Fix two positive integers $k$ and $N$. Let $a = (a_{1},a_{2},\dots,a_{N})$ be a weak composition of $k$ into $N$ parts. In other words, $a$ is an $N$ dimensional vector of nonnegative integers such that $\sum_{\ell=1}^N a_{\ell} = k$.
For any weak composition $a$, define $$P_{a}(\{X_{i,\ell}\}) = \prod_{i=1}^k\sum_{\ell=1}^N a_{\ell}X_{i,\ell},$$ which is a polynomial with integer coefficients over the set of formal variables $\{X_{i,\ell}\}_{i \in [k],\ell \in [N]}$.
There are $\binom{N+k-1}{k}$ different polynomials $P_a(\{X_{i,\ell}\})$, one for every possible weak composition $a$.
Let $d \leq k$ be some fixed positive integer. Consider all distinct products of exactly $d$ of these polynomials, allowing for repetition.
More precisely, for any size $d$ multiset $\{a^{(1)},a^{(2)},\dots,a^{(d)}\}$ where each $a^{(j)}$ is a weak composition, the corresponding product is $$Q_{a^{(1)},a^{(2)},\dots,a^{(d)}}(\{X_{i,\ell}\}) = P_{a^{(1)}}(\{X_{i,\ell}\})P_{a^{(2)}}(\{X_{i,\ell}\})\cdots P_{a^{(d)}}(\{X_{i,\ell}\}).$$
Note that there are $$\binom{\binom{N+k-1}{k}+d-1}{d}$$ possible polynomials $Q_{a^{(1)},a^{(2)},\dots,a^{(d)}}(\{X_{i,\ell}\})$, corresponding to all possible size $d$ multisets over the $\binom{N+k-1}{k}$ weak compositions.
My question is: When $d \leq k$, are all the $Q_{a^{(1)},a^{(2)},\dots,a^{(d)}}(\{X_{i,\ell}\})$ polynomials linearly independent?
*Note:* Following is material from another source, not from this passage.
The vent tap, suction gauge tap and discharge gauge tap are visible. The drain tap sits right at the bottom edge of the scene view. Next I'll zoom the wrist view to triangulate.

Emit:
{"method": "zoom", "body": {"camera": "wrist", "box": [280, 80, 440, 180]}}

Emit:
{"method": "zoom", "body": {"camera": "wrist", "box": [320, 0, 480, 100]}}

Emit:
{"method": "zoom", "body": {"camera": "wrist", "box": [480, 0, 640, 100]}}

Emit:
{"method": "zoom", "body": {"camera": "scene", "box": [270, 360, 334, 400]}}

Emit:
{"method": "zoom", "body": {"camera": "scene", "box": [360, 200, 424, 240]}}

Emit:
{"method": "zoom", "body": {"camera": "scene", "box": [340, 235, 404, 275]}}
There are no other restrictions on $N,d,k$ except that they are all positive integers.
Any help would be greatly appreciated!
Some notes:
The motivation is to justify Assumption 1 in https://eprint.iacr.org/2017/946.pdf, a paper which attempts to build secure cryptographic multilinear maps. In that paper, the $X_{i,\ell}$'s actually correspond to matrices (with dimensions chosen so that the above products still evaluate to a scalar). A proof of the above would show that there are no degree $d\leq k$ polynomials that "annihilate" the $P_a$ polynomials over the $\{X_{i,\ell}\}$ formal variables.
If we attempt to count the number of possible monomials that can have distinct coefficients, I believe we get $\binom{\binom{N+d-1}{d}+k-1}{k}$. This should give an upper bound on the number of linearly independent $Q$ polynomials. When $d > k$, the number of polynomials exceeds this value, which is why I think $d \leq k$ is required.
I believe the $d=1$ case is implied by this result: http://epubs.siam.org/doi/pdf/10.1137/S0895479800369141 (they show that when $X_{i,\ell}$ is replaced by $X_{\ell}$, that the resulting $Q$ polynomials are linearly independent).
Edit: I've checked all small cases in Mathematica that my computer can handle and this claim seems to hold true. For example, when $k=3,N=3,d=3$ this produces 220 linearly independent polynomials, and when $k=4,N=3,d=3$ it produces 680 linearly independent polynomials.